» **DOCUMENT PASSAGE**:
"""
Cailean was the son of one Gilleasbaig, a knight and lord of the estates of Menstrie and Sauchie in Clackmannanshire.[1] It was first suggested in the 1970s that Cailean's mother was Afraig, a daughter of Cailean mac Dhonnchaidh, the brother of Niall, Earl of Carrick.[2] Although it has also been suggested that this Afraig was the daughter of Niall himself, there is no doubt that Afraig was of the family of the Gaelic Earls of Carrick.[3] This means that Cailean himself was the cousin of the future king, Robert I of Scotland, which explains why the Campbells were so attached to the Bruce cause during the Wars of Scottish Independence.[4] Cailean himself took part in the Great Cause, and was one of the Bruce representative advocates to King Edward I of England in 1291.

He appears as a witness in various documents dating to the 1290s and relating to lordships in south-western Scotland. He appears (c. 1293) in the Newbattle Registrum, where he is called the son of "Gylascop Kambel" ("Gilleasbaig Caimbeul"), obtaining from Sir Robert Lindsay the estate of Symington; the document, which has James Stewart, 5th High Steward of Scotland, Lord of Kyle, as one of Cailean's pledgers, guarantees continued payment of rent to Newbattle Abbey. In 1295, Cailean appears as a witness in a charter of James Stewart granted to Paisley Abbey, and in 1296 appears again in the Paisley Registrum attesting the marriage of James to the sister of Richard de Burgh, Earl of Ulster. Cailean also witnessed a charter of Maol Choluim, the contemporary Mormaer or Earl of Lennox, and in another Lennox charter in which he is granted lands in Cowal by John Lamont, one of Maol Chaluim's vassals.[5]

By 1296, and perhaps by 1293, Cailean held the position of "Ballie" of Loch Awe and Ardscotnish, a position he was granted either by King John Balliol or Edward I of England. It was this position that made him the enemy for Iain of Lorn, the MacDougall Lord of Lorne. Sometime after September 1296, Cailean was killed by the MacDougalls at the "Red Ford" on the borders of Loch Awe and Lorne.[6]

Cailean's great fame lies in the fact that the later Earls and Dukes of Argyll claimed descent from him, and styled themselves "Mac Cailein Mór", son or descendant of "Colin the Great".
"""
» **MATERIAL**:
"""
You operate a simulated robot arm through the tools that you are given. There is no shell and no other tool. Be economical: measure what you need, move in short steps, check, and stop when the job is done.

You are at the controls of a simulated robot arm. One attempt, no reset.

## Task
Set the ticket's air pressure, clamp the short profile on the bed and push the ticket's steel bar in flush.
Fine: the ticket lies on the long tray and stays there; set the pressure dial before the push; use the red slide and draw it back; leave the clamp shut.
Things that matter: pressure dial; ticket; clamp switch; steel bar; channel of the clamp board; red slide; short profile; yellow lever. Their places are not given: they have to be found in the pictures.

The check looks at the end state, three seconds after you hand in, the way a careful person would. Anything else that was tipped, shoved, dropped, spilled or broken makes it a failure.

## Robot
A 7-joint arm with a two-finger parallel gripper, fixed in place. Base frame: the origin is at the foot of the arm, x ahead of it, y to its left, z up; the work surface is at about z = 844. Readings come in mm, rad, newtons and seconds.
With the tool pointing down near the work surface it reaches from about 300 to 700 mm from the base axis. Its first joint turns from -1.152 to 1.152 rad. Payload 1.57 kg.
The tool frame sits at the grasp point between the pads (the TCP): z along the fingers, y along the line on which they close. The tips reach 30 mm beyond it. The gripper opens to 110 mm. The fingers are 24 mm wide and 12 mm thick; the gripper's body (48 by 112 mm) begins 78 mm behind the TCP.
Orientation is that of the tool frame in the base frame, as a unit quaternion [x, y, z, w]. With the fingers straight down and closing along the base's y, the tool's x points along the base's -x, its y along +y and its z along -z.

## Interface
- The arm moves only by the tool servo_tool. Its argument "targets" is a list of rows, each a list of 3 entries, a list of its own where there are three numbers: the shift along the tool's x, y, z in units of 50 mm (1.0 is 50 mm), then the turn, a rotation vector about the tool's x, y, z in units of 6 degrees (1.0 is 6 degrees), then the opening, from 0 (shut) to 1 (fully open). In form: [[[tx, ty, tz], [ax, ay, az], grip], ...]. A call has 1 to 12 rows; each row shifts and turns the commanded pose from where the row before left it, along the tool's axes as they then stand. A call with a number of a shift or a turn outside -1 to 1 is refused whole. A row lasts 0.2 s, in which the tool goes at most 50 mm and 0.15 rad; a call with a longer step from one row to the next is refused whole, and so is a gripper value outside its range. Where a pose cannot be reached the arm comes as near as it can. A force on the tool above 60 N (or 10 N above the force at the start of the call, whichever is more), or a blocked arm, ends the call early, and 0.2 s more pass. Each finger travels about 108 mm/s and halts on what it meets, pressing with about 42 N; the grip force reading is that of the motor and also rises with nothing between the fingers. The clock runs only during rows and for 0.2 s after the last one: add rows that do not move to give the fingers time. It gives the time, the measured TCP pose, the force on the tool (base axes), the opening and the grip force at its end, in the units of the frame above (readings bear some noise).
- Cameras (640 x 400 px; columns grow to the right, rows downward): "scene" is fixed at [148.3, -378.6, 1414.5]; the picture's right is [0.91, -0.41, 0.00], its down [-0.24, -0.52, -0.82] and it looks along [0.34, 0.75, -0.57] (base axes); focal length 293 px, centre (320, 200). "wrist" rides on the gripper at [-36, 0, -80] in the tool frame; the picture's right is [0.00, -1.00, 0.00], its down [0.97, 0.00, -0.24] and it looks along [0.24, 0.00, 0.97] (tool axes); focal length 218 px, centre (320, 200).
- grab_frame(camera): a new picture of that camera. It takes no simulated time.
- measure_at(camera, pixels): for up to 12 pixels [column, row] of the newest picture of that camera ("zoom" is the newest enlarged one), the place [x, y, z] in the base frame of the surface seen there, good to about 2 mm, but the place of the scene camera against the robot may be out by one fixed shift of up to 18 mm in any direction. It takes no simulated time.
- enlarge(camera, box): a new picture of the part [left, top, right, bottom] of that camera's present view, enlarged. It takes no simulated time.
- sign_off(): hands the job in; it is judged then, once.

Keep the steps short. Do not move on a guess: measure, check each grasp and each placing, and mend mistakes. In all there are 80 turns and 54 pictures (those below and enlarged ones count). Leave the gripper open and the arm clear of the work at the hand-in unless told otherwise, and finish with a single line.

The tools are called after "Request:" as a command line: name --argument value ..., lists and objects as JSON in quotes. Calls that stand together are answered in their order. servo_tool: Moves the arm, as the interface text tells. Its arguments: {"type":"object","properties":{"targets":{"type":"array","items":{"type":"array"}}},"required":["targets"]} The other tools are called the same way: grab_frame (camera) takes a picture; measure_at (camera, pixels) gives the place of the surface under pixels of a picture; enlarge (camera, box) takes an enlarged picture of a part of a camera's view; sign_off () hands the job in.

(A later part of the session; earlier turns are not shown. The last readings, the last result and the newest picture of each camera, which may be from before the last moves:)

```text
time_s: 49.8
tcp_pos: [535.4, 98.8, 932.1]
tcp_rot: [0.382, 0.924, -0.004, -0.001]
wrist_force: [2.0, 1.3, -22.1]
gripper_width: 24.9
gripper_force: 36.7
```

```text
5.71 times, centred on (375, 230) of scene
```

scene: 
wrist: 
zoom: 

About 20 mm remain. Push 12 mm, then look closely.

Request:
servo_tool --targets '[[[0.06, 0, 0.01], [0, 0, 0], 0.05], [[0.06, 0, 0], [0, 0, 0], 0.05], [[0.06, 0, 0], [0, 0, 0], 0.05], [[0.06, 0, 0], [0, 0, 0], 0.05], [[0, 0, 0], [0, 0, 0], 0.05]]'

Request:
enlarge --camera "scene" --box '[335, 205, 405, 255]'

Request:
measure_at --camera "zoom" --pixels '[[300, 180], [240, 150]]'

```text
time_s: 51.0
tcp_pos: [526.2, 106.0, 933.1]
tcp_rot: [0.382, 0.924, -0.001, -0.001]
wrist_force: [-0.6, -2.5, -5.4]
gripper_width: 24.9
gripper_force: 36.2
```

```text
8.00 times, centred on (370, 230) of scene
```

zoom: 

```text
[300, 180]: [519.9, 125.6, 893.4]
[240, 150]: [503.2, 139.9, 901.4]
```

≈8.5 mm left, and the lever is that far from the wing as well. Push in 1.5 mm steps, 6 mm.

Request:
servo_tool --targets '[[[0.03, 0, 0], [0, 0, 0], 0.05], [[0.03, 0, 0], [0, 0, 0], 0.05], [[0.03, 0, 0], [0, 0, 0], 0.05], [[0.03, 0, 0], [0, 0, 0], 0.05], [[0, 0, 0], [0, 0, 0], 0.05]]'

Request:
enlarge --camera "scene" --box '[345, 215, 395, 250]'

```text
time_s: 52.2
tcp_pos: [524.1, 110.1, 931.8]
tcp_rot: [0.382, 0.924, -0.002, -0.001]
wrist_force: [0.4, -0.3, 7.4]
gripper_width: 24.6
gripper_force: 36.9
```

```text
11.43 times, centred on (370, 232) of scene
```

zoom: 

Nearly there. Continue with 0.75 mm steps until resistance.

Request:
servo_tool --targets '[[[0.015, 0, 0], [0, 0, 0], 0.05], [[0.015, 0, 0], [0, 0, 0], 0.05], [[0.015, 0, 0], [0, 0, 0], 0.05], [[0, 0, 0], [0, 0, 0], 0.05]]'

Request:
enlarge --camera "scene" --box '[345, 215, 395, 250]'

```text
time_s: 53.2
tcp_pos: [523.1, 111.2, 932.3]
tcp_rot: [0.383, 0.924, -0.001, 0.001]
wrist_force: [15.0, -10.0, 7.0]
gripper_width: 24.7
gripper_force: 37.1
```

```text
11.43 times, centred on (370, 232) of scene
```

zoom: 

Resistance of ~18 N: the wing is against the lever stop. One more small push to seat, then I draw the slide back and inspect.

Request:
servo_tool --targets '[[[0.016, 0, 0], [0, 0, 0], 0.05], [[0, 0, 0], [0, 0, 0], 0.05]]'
"""
» **STATED EXERCISE 1**:
Repeat the span of the document passage whose first words are "Cailean was the" and whose last words are "England in 1291.".
» **STATED EXERCISE 2**:
In the listing above, find the line with "Orientation is that" and the line with "## Interface", then print exactly those two lines and every line between them, and nothing more.

» **TASK RESPONSE 1**:
Cailean was the son of one Gilleasbaig, a knight and lord of the estates of Menstrie and Sauchie in Clackmannanshire.[1] It was first suggested in the 1970s that Cailean's mother was Afraig, a daughter of Cailean mac Dhonnchaidh, the brother of Niall, Earl of Carrick.[2] Although it has also been suggested that this Afraig was the daughter of Niall himself, there is no doubt that Afraig was of the family of the Gaelic Earls of Carrick.[3] This means that Cailean himself was the cousin of the future king, Robert I of Scotland, which explains why the Campbells were so attached to the Bruce cause during the Wars of Scottish Independence.[4] Cailean himself took part in the Great Cause, and was one of the Bruce representative advocates to King Edward I of England in 1291.

» **TASK RESPONSE 2**:
Orientation is that of the tool frame in the base frame, as a unit quaternion [x, y, z, w]. With the fingers straight down and closing along the base's y, the tool's x points along the base's -x, its y along +y and its z along -z.

## Interface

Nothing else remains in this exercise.